To extend the Gurney’s Montauk Resort and Seawater Spa loan — a $217M mortgage that landed in maturity default late last year — Lloyd Goldman wrestled up $9.4 million to pay down the debt and agreed to a $3.1 million personal guarantee, according to Morningstar Credit. 

The paydown helps Goldman, head of BLDG Management, reach the deal’s debt yield hurdle — a measure of asset health that weighs revenue against the loan amount. And the $3 million is extra cushion. If income slips and Goldman can’t meet the benchmark, his lender can pursue him personally for the commitment. 

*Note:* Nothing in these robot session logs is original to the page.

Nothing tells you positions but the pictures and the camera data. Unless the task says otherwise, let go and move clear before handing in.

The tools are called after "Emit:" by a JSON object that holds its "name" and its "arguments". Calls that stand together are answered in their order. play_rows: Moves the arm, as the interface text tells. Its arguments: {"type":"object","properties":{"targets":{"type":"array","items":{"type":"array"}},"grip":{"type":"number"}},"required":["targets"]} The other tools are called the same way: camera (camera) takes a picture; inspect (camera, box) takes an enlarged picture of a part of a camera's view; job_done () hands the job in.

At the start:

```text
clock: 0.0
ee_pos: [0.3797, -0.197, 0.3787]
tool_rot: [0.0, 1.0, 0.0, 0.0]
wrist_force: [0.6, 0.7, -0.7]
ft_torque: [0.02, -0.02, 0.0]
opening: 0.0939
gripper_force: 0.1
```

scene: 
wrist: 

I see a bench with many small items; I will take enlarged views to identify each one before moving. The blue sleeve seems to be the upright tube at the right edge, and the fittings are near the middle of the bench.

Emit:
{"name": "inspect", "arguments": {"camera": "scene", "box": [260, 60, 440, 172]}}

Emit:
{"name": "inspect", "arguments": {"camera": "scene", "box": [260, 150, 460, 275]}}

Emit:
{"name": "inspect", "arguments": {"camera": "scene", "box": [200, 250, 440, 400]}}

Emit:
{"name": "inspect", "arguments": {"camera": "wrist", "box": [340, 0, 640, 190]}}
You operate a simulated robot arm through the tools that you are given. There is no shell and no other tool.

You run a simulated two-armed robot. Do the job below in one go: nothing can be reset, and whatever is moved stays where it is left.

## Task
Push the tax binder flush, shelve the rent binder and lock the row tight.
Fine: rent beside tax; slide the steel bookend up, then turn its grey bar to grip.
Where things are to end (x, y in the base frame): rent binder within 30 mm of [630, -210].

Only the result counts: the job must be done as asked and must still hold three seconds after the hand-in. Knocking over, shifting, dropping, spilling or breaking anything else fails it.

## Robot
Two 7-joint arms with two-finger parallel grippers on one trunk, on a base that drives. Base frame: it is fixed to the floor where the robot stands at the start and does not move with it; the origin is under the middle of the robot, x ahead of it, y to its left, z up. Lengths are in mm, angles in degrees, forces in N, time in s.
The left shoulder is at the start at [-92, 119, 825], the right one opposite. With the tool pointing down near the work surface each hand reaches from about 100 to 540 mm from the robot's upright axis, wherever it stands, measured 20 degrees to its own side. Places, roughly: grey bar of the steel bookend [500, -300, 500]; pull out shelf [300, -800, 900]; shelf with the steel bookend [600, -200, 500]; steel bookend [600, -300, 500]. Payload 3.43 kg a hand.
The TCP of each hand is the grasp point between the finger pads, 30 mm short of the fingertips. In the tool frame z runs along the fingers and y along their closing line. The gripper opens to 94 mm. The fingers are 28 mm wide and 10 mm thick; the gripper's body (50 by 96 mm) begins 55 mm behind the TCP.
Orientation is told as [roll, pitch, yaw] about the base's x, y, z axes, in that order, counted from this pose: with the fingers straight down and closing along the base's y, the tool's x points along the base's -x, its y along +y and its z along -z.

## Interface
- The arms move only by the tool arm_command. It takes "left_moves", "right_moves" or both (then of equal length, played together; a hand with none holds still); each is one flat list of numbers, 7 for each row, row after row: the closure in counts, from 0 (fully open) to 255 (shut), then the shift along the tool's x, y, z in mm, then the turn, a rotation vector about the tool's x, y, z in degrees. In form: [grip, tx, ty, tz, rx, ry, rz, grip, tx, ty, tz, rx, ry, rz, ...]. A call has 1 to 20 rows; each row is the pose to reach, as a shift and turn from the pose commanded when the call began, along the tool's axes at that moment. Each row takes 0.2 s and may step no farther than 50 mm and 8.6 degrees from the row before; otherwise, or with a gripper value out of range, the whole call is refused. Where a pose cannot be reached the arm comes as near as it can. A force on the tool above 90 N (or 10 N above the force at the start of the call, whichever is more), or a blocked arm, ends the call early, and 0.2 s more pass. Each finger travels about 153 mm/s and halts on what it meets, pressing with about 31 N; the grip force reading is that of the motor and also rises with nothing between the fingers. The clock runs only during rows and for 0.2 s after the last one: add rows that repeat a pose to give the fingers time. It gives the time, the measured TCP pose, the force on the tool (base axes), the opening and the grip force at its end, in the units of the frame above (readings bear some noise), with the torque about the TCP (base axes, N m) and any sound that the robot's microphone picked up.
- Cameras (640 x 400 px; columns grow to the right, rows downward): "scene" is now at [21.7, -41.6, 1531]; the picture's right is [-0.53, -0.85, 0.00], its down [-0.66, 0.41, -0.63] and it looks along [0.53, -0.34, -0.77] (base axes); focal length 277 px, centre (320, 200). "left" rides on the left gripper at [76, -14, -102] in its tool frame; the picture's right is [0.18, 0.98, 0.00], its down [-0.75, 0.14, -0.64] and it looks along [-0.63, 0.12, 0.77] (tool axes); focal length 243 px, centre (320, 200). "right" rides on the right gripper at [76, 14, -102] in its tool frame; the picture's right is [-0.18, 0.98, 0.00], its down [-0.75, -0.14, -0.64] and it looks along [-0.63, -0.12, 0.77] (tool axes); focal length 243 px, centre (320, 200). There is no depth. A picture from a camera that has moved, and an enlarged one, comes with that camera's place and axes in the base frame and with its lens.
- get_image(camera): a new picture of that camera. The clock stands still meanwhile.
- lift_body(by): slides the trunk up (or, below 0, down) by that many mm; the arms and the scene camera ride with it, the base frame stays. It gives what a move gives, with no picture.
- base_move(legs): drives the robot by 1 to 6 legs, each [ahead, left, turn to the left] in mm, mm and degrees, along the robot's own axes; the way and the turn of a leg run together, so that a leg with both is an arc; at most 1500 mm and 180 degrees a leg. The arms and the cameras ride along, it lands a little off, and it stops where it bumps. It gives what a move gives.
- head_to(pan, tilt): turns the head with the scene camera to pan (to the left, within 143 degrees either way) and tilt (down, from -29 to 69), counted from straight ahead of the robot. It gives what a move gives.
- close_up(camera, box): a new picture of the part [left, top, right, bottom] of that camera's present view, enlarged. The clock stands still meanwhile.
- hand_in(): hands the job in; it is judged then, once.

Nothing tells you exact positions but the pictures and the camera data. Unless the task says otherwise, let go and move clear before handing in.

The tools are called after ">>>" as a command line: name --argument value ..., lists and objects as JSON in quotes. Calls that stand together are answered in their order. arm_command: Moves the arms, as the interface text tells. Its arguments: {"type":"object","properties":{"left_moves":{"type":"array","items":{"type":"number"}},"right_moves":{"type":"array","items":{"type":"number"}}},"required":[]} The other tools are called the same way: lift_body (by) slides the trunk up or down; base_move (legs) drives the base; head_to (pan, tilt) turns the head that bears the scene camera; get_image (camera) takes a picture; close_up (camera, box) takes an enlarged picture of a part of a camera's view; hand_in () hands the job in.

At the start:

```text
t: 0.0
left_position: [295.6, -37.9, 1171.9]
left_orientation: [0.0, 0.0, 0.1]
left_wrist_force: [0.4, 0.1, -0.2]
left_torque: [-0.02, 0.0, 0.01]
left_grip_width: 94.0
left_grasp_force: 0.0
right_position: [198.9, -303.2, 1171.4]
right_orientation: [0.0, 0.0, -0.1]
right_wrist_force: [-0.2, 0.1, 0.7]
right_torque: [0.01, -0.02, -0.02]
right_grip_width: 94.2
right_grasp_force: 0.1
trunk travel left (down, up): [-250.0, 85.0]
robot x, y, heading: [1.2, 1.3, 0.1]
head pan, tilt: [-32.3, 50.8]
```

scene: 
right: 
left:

“The paydown + the guarantee just reduces the denominator in the debt yield calculation so they can exercise the [extension] option,” Morningstar Head of CRE Analytics David Putro wrote in an email. 

Goldman had an extension baked into the loan but needed to hit a debt yield hurdle to secure it, according to Morningstar. When the loan transferred to special servicing “it did not appear that the debt yield hurdle … had been met” a Morningstar Newsflash about the extension detailed. 

The loan now comes due in December 2025 and Goldman has funded “additional reserves” as part of the workout, Morningstar said, noting the mortgage would likely move out of special servicing soon. 

A spokesperson for BLDG did not comment in time for publication.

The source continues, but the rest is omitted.